Why do they keep stumbling over this part of the game with shout-heals, healing surges, and now auto-overnight healing? Instead of rendering non-magical healing a sore point of their game, and un-D&Dish when they're ostensibly trying to appeal to D&D players, why not just inject more magical healing into the game, like Kenzer did with Hackmaster 4E? It's not rocket surgery. Everyone else trying to make a D&D clone seems to get this detail right, without introducing suspension of disbelief howlers like healing surges.
If anything, with "shout-heals," healing surges, and so on, they finally brought all the HP mechanics in line with how they have narratively been explaining HP, while it's actually cleric spells named "cure serious wounds" and "potions of healing" that haven't been consistent with how HP were defined.

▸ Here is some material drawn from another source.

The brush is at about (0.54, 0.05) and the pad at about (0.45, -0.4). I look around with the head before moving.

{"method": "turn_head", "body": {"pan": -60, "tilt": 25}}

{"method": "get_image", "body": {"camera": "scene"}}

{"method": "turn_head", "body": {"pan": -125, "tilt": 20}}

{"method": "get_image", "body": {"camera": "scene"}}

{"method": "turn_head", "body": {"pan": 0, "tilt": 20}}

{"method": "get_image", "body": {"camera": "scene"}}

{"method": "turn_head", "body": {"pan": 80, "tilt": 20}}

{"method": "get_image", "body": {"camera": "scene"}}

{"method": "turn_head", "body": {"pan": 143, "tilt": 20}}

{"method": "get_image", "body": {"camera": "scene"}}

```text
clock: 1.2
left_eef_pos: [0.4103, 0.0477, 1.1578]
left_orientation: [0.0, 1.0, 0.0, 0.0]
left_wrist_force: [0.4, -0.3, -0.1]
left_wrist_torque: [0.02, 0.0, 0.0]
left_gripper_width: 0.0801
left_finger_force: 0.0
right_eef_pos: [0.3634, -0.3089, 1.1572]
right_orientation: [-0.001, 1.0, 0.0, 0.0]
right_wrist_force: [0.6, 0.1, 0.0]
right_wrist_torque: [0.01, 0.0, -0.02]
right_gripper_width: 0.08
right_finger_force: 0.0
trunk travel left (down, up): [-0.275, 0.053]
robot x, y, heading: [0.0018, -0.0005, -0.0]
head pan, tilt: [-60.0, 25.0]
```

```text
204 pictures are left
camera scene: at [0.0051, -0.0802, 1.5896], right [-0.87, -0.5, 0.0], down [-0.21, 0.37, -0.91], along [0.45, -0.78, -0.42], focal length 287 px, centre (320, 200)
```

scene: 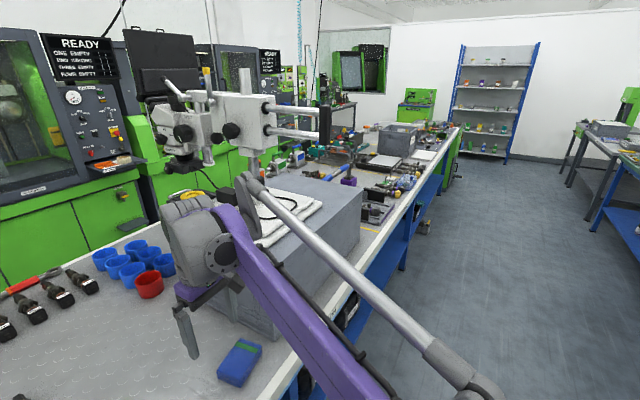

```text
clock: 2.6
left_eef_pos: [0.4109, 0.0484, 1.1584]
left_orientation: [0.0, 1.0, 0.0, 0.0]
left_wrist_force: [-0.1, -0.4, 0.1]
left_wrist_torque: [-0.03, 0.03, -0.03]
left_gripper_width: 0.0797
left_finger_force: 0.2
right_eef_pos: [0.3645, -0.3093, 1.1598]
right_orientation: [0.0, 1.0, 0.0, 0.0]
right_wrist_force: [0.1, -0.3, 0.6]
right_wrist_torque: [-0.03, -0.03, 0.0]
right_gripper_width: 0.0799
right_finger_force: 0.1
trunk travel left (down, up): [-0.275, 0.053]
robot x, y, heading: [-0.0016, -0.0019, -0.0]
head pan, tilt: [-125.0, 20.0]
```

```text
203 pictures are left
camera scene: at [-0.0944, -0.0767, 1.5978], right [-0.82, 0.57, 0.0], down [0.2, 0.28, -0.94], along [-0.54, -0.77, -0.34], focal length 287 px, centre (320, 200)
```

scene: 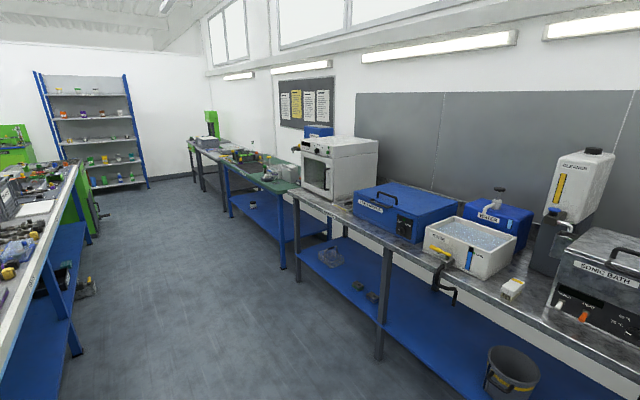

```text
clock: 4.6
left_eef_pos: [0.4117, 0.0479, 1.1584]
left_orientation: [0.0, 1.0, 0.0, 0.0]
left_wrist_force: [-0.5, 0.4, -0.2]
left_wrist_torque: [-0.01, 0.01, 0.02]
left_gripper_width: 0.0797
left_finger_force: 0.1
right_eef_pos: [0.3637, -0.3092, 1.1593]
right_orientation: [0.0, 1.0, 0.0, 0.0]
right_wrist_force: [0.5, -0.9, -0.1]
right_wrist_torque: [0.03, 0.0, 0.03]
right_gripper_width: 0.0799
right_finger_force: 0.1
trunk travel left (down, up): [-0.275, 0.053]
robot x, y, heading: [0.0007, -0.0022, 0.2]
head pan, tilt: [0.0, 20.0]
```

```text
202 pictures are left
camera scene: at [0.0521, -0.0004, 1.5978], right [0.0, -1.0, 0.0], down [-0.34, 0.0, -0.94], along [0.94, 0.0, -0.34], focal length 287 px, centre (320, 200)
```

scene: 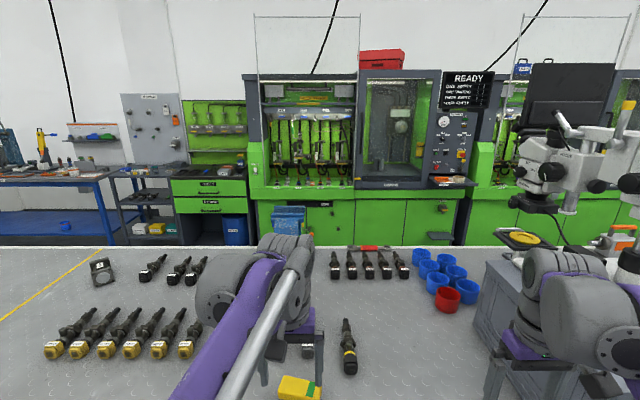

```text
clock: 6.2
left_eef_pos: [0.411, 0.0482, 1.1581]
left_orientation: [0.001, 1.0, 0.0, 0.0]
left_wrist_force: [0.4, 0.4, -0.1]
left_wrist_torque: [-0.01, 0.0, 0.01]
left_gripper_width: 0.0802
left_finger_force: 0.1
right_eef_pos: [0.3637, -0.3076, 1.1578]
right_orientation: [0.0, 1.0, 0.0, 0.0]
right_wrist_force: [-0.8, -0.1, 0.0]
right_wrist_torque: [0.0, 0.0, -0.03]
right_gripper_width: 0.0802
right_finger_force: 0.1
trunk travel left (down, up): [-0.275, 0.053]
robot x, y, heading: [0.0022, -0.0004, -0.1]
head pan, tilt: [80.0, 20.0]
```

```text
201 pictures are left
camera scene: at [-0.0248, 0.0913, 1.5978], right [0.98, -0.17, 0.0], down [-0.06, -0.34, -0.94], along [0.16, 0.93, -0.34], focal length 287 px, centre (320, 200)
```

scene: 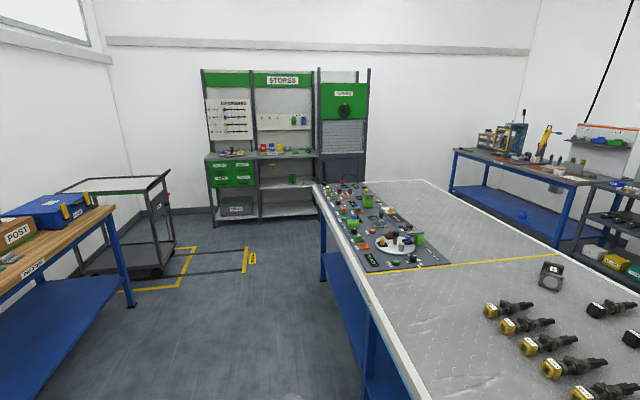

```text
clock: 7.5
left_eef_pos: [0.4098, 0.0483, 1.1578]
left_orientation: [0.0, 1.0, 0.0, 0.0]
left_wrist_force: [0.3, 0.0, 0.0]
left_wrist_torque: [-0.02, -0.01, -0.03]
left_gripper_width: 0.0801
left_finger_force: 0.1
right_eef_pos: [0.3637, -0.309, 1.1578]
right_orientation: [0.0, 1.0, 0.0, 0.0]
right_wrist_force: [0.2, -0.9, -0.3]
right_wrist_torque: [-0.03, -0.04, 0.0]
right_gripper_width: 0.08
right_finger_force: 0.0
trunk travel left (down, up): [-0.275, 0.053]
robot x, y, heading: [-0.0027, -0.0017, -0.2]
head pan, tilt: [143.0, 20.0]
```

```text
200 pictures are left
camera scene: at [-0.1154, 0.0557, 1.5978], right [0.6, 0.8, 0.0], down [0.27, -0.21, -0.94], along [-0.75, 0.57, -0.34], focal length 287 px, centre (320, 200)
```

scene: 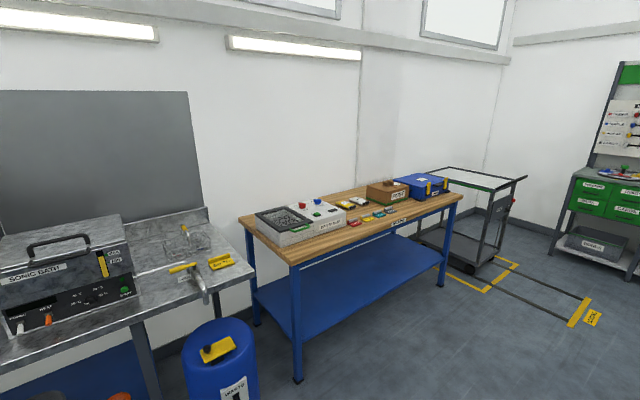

What you should be asking isn't "How does a warlord shout my wounds closed?" but rather "How does a cleric cure my "serious wounds" when I don't actually have any?" (a fighter with 1/99 HP and a fighter with 99/99 HP fight exactly the same, so clearly the one with 1 HP hasn't actually incurred any "serious wounds").

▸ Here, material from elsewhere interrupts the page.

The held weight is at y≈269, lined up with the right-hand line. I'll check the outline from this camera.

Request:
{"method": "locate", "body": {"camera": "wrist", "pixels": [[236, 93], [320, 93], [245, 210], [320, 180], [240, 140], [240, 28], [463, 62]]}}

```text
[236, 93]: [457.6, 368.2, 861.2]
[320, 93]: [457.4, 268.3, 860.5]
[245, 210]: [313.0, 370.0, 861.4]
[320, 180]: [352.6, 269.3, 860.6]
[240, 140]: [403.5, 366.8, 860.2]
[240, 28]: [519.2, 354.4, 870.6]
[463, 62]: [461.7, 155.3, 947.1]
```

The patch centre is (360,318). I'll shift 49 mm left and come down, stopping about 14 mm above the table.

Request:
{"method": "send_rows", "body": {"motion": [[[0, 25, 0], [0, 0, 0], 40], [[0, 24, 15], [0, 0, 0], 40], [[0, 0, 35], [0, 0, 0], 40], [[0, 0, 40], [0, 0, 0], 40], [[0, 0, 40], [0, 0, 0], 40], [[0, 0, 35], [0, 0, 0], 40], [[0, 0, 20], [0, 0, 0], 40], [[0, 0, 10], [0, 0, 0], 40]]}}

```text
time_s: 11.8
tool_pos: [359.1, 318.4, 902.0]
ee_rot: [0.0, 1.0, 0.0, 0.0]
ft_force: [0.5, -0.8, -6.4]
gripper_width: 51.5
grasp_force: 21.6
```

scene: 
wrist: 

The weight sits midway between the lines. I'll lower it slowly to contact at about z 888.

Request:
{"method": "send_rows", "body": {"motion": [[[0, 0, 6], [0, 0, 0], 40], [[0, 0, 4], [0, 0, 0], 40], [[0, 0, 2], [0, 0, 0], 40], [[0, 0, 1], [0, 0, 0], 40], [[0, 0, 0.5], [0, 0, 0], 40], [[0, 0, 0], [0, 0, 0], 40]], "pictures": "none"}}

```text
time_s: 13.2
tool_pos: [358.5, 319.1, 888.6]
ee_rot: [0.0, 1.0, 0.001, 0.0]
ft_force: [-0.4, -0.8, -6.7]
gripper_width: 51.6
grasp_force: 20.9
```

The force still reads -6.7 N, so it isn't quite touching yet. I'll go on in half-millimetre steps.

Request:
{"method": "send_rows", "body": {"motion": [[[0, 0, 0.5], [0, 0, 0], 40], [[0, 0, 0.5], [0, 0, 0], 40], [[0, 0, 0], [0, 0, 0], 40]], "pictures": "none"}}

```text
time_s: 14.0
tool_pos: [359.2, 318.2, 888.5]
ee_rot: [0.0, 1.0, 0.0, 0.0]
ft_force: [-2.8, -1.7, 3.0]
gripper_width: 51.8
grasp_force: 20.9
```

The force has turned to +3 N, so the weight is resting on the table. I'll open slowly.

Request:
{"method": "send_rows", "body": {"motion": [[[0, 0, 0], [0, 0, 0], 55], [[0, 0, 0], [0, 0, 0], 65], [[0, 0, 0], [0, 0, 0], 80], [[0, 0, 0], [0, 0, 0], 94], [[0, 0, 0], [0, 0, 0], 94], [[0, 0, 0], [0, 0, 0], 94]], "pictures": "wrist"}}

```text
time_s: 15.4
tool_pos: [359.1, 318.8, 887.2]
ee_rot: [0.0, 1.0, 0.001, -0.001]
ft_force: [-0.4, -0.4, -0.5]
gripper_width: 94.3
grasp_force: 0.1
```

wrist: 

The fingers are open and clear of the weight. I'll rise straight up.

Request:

So should we get rid of healing potions and "cure ___ wounds" spells? No. You just have to use your imagination, which is the whole point of a game like D&D. Let's say you have 5/15 HP. How do the following things heal you? You drink a healing potion --> It relieves the pain of your minor cuts and bruises, contains an invigorating magical substance that keeps you fresh and alert, and tastes like strawberry. A cleric casts a healing spell on you --> All of your minor cuts and bruises magically disappear, and your straining muscles suddenly feel fresh and ready to move. A warlord shouts something quick, but inspirational --> Your ally's presence is so imposing, and his words so confident, that it reinvigorates your flagging morale and encourages you to push past your minor injuries. (I don't see why people have such trouble accepting that, in a fantasy world with wizards who control the elements and paladins who are so righteous that they gain minor divine magic,there won't be commanders who are so inspirational that they can encourage people to continue fighting beyond their pain threshold. It's a fantasy trope as much as anything else) You have to see HP as a combination of physical pain, morale, luck, skill, etc., but not serious injuries until you're knocked down.
Furthermore, the design goal for the DDN core rules are simplicity, simplicity, simplicity. Having convoluted systems for wounds are definitely right out, and even rules that require days of natural healing are needlessly complex because they violate the idea of what HP is.
Overnight healing of someone who has at least 1 HP is a great, intuitive, and simple system, but here's the thing. There's no reason why there can't be a "gritty realism" module that adds complexity to healing and wounds, requires longer periods of natural healing, etc. That would be a fantastic system that let many people play the game they want to play. It just shouldn't be the core, ground-level ruleset for HP and healing.